20 Apr Community – Awards
Susie Paxton Block Distinguished Public Service Award
Junior Service League honors one of its former members, Susie Paxton Block by granting the Susie Paxton Block Distinguished Public Service Award to public service employees, volunteers and elected officials who demonstrate excellence in service.
Block was a second-generation member of the Junior Service League, including a term as president, and she also represented the 3rd District on the City Council from 1992 until her death 1996. Her father, the late Bill Paxton, established the award to honor her memory and recognize individuals from city employees to volunteers.
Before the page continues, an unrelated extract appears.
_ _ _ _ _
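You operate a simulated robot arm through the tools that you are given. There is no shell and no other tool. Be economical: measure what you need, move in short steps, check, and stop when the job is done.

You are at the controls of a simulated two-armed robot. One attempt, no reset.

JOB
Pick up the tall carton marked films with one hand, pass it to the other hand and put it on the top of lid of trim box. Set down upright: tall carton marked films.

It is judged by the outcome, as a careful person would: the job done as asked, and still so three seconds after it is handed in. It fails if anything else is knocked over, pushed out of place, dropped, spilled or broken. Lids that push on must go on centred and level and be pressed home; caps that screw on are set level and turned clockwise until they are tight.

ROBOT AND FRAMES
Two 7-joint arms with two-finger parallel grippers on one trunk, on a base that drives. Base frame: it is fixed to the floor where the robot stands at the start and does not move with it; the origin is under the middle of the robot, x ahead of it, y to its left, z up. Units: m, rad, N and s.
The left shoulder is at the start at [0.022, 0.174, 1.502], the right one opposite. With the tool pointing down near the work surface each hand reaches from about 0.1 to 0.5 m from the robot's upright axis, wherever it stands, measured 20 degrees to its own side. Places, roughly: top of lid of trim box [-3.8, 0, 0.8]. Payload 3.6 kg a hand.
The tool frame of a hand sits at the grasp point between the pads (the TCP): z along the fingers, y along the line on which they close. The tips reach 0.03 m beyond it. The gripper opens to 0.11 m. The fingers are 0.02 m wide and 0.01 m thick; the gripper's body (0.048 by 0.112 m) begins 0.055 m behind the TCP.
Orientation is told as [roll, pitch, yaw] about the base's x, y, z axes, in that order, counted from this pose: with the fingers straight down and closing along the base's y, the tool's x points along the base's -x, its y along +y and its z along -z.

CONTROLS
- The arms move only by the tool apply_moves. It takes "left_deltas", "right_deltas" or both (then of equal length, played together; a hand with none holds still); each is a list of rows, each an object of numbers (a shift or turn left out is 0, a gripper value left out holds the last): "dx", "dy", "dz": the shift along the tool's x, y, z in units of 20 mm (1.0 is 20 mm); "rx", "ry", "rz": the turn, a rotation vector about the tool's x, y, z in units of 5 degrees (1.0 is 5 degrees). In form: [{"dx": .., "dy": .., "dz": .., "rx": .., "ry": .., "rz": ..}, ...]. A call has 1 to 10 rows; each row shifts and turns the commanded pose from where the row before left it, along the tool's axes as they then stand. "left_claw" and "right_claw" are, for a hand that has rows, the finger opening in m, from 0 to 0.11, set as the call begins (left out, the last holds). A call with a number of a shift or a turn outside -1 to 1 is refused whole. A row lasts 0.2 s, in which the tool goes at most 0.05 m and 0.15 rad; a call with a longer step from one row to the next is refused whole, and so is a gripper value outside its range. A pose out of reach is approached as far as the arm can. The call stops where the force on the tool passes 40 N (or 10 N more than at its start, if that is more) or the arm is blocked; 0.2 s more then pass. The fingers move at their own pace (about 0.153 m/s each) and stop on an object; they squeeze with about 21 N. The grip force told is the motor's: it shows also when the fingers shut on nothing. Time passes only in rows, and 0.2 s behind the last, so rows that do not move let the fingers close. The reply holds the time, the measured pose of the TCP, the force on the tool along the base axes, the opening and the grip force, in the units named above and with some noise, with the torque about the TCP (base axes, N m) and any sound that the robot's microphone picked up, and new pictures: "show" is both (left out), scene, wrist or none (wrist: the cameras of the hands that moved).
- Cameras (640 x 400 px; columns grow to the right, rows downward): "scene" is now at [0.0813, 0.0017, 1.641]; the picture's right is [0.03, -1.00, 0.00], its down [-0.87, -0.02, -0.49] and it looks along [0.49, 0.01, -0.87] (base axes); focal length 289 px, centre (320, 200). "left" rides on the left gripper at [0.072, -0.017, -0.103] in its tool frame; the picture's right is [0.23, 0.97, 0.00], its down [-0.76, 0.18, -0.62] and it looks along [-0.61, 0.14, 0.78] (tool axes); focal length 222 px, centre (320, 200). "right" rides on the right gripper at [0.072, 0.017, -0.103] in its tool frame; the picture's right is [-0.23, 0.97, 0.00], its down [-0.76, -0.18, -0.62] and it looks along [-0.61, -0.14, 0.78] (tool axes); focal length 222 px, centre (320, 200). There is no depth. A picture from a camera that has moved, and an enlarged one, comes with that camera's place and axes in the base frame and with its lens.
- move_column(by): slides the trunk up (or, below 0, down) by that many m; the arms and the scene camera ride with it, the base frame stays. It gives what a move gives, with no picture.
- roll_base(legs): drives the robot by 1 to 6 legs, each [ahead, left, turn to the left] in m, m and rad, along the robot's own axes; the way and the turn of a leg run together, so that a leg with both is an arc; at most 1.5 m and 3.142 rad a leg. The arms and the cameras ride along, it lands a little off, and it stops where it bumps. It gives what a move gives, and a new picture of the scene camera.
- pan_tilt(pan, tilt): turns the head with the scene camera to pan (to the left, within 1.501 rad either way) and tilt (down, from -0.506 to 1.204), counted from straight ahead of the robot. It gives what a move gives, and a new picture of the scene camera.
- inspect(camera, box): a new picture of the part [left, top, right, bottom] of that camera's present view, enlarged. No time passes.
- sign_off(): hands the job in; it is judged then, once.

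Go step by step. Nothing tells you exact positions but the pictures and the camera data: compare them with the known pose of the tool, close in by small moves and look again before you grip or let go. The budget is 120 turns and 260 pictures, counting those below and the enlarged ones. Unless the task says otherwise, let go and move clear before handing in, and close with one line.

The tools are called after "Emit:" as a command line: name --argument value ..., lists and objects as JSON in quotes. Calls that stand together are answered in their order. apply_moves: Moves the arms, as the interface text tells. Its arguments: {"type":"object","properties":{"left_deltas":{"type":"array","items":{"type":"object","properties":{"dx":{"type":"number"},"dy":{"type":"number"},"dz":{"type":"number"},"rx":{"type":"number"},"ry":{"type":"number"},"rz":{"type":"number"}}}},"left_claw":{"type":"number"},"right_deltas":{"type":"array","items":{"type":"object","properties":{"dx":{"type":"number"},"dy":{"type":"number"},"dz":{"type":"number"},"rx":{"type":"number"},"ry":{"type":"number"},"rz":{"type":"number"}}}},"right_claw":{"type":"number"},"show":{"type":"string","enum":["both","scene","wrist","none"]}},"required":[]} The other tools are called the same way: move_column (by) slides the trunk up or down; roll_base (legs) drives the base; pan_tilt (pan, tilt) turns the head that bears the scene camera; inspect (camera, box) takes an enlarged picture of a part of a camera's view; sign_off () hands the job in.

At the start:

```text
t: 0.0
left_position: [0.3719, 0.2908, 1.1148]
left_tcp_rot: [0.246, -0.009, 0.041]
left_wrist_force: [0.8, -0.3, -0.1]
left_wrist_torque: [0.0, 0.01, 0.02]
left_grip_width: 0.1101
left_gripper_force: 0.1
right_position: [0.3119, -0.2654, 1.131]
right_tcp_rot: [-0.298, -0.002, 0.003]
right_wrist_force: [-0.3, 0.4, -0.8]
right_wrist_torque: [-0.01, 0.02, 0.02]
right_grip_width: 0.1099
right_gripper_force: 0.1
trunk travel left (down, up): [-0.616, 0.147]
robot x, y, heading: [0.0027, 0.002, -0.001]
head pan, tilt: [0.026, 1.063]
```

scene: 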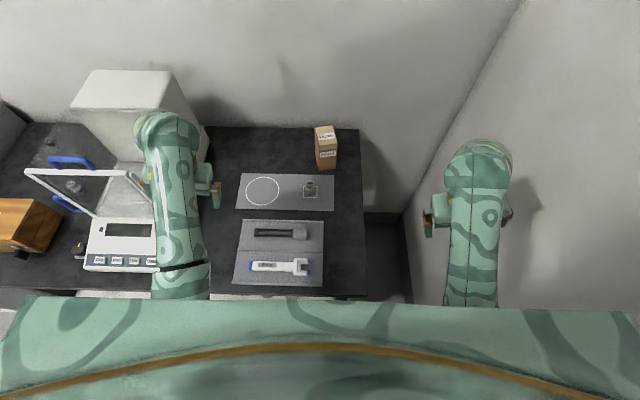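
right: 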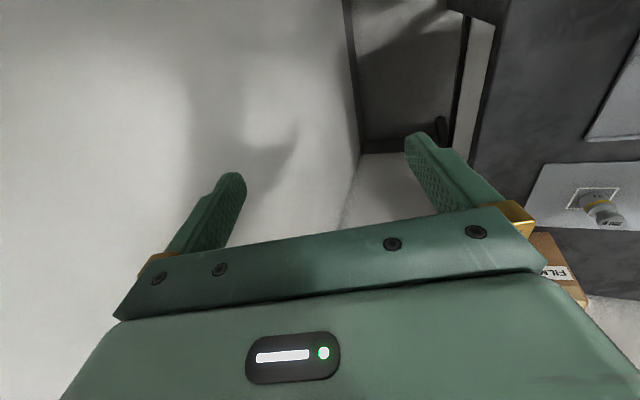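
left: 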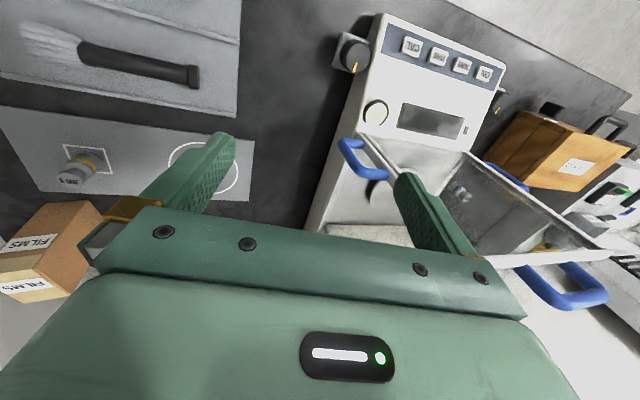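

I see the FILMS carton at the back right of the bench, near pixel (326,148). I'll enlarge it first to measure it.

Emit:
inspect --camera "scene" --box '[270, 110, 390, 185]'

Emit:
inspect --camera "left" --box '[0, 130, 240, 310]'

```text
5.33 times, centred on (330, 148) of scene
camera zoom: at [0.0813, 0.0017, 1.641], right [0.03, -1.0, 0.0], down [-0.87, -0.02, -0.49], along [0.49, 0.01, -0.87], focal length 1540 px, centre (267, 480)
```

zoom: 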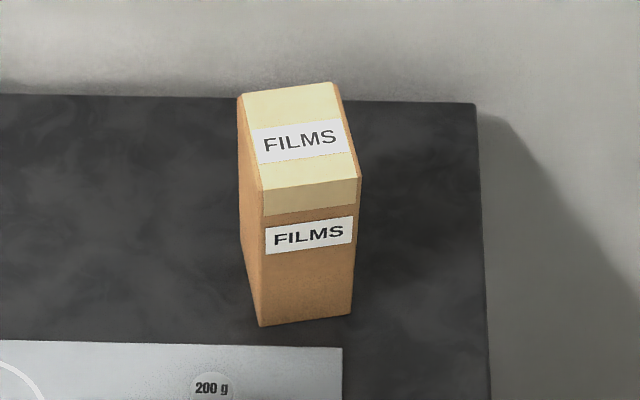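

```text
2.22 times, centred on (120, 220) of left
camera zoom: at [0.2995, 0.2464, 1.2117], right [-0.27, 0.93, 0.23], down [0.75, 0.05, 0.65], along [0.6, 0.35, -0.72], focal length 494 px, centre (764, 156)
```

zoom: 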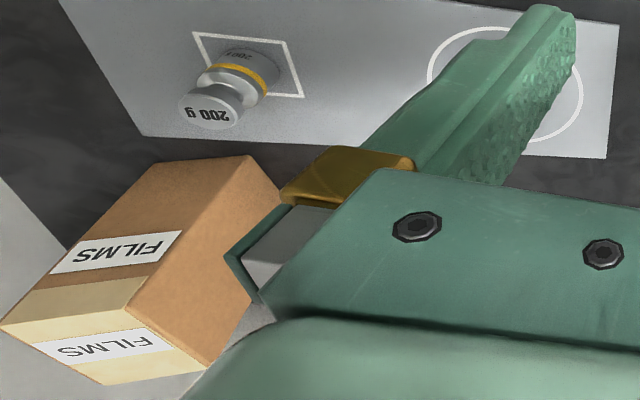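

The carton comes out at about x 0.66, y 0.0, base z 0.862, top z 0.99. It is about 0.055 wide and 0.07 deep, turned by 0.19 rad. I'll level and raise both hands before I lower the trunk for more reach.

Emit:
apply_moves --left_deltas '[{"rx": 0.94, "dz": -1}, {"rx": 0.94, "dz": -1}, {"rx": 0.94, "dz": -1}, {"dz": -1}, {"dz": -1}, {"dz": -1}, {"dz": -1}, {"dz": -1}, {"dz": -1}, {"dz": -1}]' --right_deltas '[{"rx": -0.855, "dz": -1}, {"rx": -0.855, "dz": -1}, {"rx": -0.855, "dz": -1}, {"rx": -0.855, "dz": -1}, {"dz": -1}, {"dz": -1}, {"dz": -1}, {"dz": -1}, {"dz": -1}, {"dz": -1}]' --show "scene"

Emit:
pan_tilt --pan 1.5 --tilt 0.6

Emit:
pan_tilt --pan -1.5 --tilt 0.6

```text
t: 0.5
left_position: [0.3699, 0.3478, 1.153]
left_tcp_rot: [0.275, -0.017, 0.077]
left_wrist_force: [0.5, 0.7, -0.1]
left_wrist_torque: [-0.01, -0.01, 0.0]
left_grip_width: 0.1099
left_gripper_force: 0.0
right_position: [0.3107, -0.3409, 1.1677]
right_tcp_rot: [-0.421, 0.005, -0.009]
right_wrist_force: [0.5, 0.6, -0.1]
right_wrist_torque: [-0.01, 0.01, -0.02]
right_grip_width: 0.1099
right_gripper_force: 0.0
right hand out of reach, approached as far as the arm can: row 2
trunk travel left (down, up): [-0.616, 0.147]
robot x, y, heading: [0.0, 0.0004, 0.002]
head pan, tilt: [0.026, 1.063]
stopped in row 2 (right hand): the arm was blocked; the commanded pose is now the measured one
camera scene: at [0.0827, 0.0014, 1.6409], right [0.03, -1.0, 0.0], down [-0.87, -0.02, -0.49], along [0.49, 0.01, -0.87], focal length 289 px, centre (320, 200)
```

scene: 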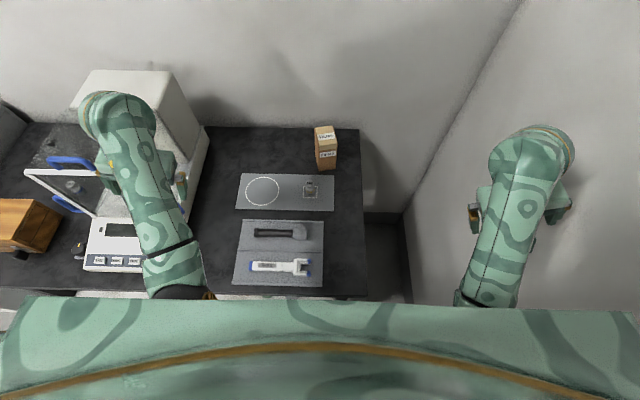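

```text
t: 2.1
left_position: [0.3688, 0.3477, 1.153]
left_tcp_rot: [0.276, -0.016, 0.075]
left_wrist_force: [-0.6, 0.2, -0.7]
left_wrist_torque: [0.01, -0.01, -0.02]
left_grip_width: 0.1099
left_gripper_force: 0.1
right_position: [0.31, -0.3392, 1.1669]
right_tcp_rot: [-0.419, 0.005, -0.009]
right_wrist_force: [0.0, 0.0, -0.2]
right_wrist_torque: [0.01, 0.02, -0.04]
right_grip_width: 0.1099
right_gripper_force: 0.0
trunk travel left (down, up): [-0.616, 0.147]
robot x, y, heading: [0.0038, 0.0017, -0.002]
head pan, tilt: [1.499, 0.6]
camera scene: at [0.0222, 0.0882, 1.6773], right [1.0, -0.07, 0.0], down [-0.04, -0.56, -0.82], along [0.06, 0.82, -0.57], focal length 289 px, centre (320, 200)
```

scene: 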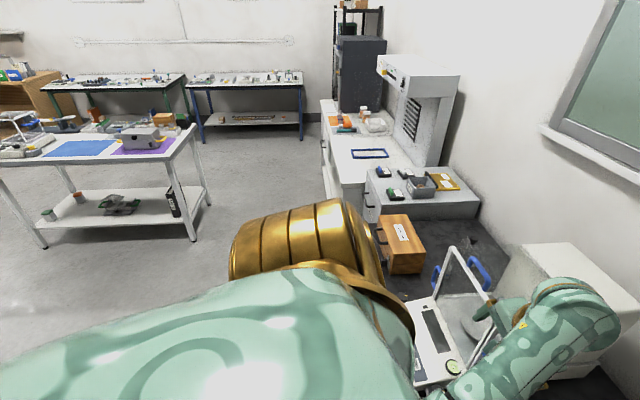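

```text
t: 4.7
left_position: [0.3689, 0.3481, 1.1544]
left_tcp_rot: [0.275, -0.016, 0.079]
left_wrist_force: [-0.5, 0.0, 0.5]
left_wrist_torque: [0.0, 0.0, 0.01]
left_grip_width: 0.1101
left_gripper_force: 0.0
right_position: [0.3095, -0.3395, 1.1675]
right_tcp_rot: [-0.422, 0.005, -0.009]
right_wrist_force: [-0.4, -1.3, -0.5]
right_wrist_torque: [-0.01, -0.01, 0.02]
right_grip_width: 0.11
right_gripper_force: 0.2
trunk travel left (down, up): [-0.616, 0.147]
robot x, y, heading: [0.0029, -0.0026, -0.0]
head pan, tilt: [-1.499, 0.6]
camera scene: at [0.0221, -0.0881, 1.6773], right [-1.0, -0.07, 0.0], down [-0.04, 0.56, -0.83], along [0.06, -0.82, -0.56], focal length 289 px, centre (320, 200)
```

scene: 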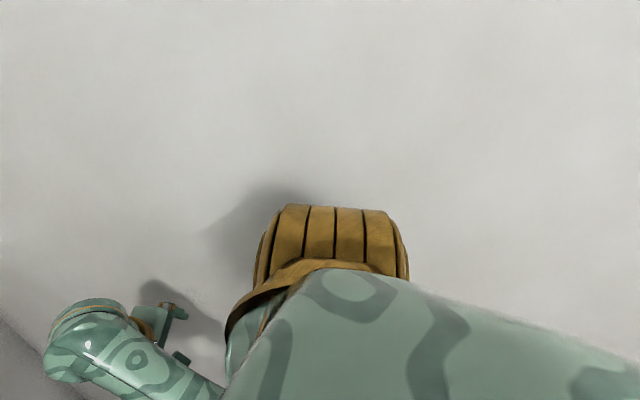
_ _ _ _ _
The Susan Paxton Block Award is open to any city employee, volunteer or elected official who has demonstrated outstanding public service, valor and job performance with leadership.
A selection committee, comprised of local service club presidents, selects the recipient. The award is $1,000 plus a sterling silver medallion and a sterling silver lapel pin.
The Junior Service League presents the award annually at the City Council meeting just prior to Block’s birthday, September 24.
Mary Mildred DeWitt Girl Scout Patch for Service
Junior Service League honors one of its charger members, Mary Mildred DeWitt, by partnering with Girl Scout Troops in the Northeast Kansas and Northwest Missouri District and creating the Mary Mildred DeWitt Community Preservation Patch in 2010.
Girl Scouts may earn this patch by visiting a local historic landmark in their communities, as well as meeting other age-group specific requirements. The preservation aspect of the patch aims to educate girls on how to protect the things they love. That was something that was very important to Mrs. DeWitt and that’s something JSL would like to pass along to girls.
Mary Mildred DeWitt believed in community service. She founded the Independence Girl Scouts Council and serviced as its first President. She also was involved with the National Board of Girl Scouts of America.
Mrs. DeWitt made it her life’s work in preserving our community. As a member of the Jackson County Historical Society, serving as President from 1961 to 1963, she made preserving the community’s past a top priority. She was instrumental in saving the 1859 Jail. In 1960, she and her husband, J. Roger DeWitt, bought the Vaile Mansion to prevent its destruction. Until her death, Mrs. DeWitt worked tirelessly to restore the 23-room home.
Even after she died in 1983, Mrs. DeWitt left a legacy to the community she loved, including giving the Vaile Mansion to the city so it would be preserved for future generations. Junior Service League honors this amazing woman for what she gave to JSL and the entire community.